Appeal from the United States District Court
for the Western District of Washington
John C. Coughenour, Senior District Judge, Presiding
Argued and Submitted July 10, 2014
Seattle, Washington
Before: TASHIMA and MURGUIA, Circuit Judges, and CARNEY, District
Judge.**
Defendant-appellant James Postlethwaite appeals his jury conviction for
conspiracy to distribute marijuana. We have jurisdiction pursuant to 28 U.S.C.
§ 1291, and we affirm.
*
This disposition is not appropriate for publication and is not precedent
except as provided by 9th Cir. R. 36-3.
**
The Honorable Cormac J. Carney, United States District Judge for the
Central District of California, sitting by designation.

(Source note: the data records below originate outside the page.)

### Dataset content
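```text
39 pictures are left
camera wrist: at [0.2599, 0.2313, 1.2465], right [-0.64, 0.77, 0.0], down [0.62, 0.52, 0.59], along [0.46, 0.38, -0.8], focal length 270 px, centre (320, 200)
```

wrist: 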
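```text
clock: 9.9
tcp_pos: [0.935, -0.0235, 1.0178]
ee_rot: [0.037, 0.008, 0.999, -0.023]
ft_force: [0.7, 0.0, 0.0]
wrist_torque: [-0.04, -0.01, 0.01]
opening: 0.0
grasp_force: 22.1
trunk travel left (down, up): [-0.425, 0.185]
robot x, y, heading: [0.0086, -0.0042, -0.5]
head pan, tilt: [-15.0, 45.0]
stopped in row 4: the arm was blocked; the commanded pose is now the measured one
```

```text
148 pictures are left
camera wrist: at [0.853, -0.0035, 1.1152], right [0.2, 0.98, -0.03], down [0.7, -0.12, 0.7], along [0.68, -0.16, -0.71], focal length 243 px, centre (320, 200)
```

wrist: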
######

Before the district court, Postlethwaite moved to suppress the statements he
made on the day of his arrest on three separate grounds: (1) Postlethwaite was in
custody as soon as he was detained and should have been given Miranda warnings
immediately; (2) officials deliberately withheld Miranda warnings at first and only
later gave the warnings, in violation of Missouri v. Seibert, 542 U.S. 600 (2004),
rendering his statements inadmissible; and (3) Postlethwaite’s waiver of his
Miranda rights was involuntary because of the circumstances of his detention. The
district court denied the motion to suppress on all three grounds, and Postlethwaite
was convicted by a jury of conspiracy to distribute marijuana.
On appeal, Postlethwaite contends that two statements in particular he made
just after his arrest should have been suppressed because they were part of his
invocation of his right to counsel and thus inadmissible under the Fifth
Amendment. See United States v. Bushyhead, 270 F.3d 905 (9th Cir. 2001).
Postlethwaite argues that the district court erred in allowing the Government to
introduce and emphasize those two statements in its case-in-chief. However,
Postlethwaite acknowledges that he neither argued this particular basis for
suppression to the district court nor cited Bushyhead or related precedent below.
Under Federal Rules of Criminal Procedure 12(b) and 12(e), a defendant must
make any motion to suppress evidence before trial and a failure to do so, absent
2
good cause, results in waiver. We have clarified that, “just as a failure to file a
timely motion to suppress evidence constitutes a waiver, so too does a failure to
raise a particular ground in support of a motion to suppress.” United States v.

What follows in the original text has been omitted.